The European Commission granted a marketing authorization valid throughout the European Union for Zalmoxis on 18 August. Zalmoxis is a medicine used as an add-on treatment in adults with leukaemias and lymphomas who have received a haploidentical haematopoietic stem cell transplant. Zalmoxis is an advanced therapy medicine called a ‘somatic cell therapy product’. It contains T cells from the HSCT donor that have been genetically modified to include a ‘suicide gene’. In detail Zalmoxis contains allogenic T cells genetically modified with a retroviral vector encoding for a truncated form of the human low affinity nerve growth factor receptor (ΔLNGFR) and the herpes simplex I virus thymidine kinase (HSV-TK Mut2).
Because the number of patients undergoing haploidentical HSCT is low, in 2003 it was designated as an ‘orphan medicine’.
Zalmoxis is prepared for use in a specific patient. It is given 21 to 49 days after transplantation, but only if the transplant has not already restored the patient’s immune system and if the patient has not developed graft-versus-host disease. It helps the patient to build up their immune system and so helps to protect them from infections. However the T cells in Zalmoxis can sometimes attack the patient’s body, causing graft-versus-host disease. The T cells in Zalmoxis have a suicide gene, which makes them susceptible to the medicines ganciclovir and valganciclovir. If the patient develops graft-versus-host disease, ganciclovir or valganciclovir is given, which kills the T cells that have the suicide gene thereby treating the disease and preventing its further development.
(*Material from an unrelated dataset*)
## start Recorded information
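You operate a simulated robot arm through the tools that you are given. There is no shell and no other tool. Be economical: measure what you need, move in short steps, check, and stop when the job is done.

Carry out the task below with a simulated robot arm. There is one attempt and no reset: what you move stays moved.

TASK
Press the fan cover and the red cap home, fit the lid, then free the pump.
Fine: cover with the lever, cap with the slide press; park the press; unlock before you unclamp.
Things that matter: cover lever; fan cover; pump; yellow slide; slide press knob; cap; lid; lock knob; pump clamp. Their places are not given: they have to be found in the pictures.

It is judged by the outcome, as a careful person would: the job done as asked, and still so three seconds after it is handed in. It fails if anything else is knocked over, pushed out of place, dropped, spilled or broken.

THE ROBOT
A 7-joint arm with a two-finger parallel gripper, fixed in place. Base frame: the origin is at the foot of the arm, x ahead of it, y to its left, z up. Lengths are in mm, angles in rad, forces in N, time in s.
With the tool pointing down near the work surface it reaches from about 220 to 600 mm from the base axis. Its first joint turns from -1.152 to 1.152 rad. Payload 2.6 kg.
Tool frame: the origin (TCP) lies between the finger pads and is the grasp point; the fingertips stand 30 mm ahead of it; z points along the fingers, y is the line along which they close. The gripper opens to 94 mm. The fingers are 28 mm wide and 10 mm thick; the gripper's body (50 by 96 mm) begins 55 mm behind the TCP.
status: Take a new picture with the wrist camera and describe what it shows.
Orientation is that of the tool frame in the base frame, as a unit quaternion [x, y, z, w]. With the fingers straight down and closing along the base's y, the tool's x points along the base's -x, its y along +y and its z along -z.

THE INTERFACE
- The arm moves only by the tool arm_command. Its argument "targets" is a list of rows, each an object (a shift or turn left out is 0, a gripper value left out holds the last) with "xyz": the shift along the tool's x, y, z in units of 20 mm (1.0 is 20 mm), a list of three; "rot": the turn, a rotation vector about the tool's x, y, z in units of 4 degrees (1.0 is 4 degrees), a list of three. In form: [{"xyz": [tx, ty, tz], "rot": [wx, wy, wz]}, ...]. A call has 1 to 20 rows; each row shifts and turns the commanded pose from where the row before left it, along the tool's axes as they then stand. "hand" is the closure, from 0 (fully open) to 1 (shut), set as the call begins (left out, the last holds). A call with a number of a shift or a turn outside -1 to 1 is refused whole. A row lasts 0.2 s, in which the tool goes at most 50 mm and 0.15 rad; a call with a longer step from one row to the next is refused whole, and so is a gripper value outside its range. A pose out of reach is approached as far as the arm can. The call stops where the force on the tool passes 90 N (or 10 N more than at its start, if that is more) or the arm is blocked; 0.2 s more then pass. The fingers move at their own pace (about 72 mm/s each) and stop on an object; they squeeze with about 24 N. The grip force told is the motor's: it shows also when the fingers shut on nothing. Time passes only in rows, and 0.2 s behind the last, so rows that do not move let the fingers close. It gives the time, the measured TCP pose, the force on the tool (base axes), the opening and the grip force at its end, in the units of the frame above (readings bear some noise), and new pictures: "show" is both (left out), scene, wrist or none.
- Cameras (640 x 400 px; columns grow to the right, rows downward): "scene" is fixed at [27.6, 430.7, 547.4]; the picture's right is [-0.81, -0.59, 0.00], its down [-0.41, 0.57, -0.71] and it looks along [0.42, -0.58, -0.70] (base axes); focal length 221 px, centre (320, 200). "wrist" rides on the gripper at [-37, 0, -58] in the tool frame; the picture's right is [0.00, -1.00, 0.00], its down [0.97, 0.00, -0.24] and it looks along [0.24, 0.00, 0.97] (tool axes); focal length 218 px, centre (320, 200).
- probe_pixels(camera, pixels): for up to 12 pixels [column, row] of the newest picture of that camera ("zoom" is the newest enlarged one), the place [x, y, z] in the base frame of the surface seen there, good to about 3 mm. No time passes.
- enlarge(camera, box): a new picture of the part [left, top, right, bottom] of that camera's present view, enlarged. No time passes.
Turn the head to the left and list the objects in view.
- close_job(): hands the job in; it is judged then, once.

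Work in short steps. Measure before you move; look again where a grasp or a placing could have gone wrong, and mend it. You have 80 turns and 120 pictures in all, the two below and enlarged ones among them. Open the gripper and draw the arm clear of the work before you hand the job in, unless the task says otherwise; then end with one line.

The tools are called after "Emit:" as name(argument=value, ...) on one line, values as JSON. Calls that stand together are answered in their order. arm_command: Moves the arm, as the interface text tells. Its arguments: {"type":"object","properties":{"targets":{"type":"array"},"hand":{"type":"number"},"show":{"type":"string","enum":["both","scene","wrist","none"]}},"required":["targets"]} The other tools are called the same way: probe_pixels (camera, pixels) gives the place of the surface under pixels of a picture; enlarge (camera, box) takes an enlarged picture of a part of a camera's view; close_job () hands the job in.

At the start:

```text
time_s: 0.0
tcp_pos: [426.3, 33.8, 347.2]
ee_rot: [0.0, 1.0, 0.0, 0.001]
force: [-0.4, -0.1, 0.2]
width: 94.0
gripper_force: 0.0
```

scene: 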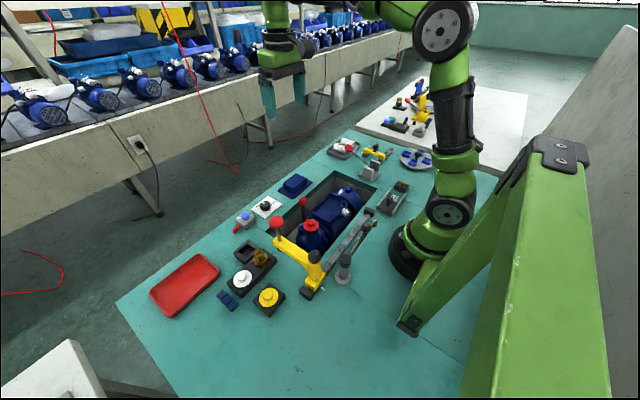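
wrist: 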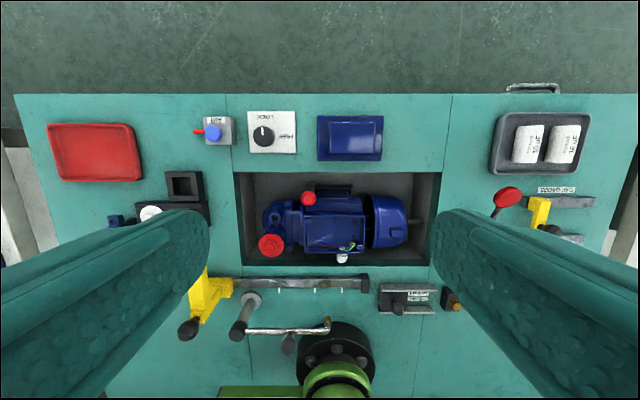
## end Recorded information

Zalmoxis has been investigated in a main study involving 30 patients who had haploidentical HSCT for serious blood cancers. In this study, Zalmoxis was not compared with any other treatment. The main measure of effectiveness was restoration of the immune system as measured by blood levels of T cells. 77% of the patients receiving Zalmoxis (23 out of 30) had their immune systems restored. Graft-versus-host disease occurred in 10 patients who were then given ganciclovir or valganciclovir, either alone or in combination with other medicines. All 10 patients recovered from graft-versus-host disease.
Data from the main study were also combined with data from a second ongoing study, and survival rates for 37 patients treated with Zalmoxis (23 from the main study and 14 from the ongoing study) were compared with rates from a patient database of 140 patients who have undergone haploidentical HSCT in the past. The number of patients who survived after one year was 51% for patients who received Zalmoxis compared with 34 to 40% for patients who did not receive Zalmoxis.
Zalmoxis has been given ‘conditional approval’. This means that there is more evidence to come about the medicine, which the company is required to provide.
There is an ongoing study in high-risk acute leukaemia patients. The study will compare haploidentical HSCT followed by treatment with Zalmoxis with haploidentical HSCT containing T cells followed by treatment with cyclophosphamide (a medicine to prevent graft-versus-host disease) and with haploidentical HSCT without T cells.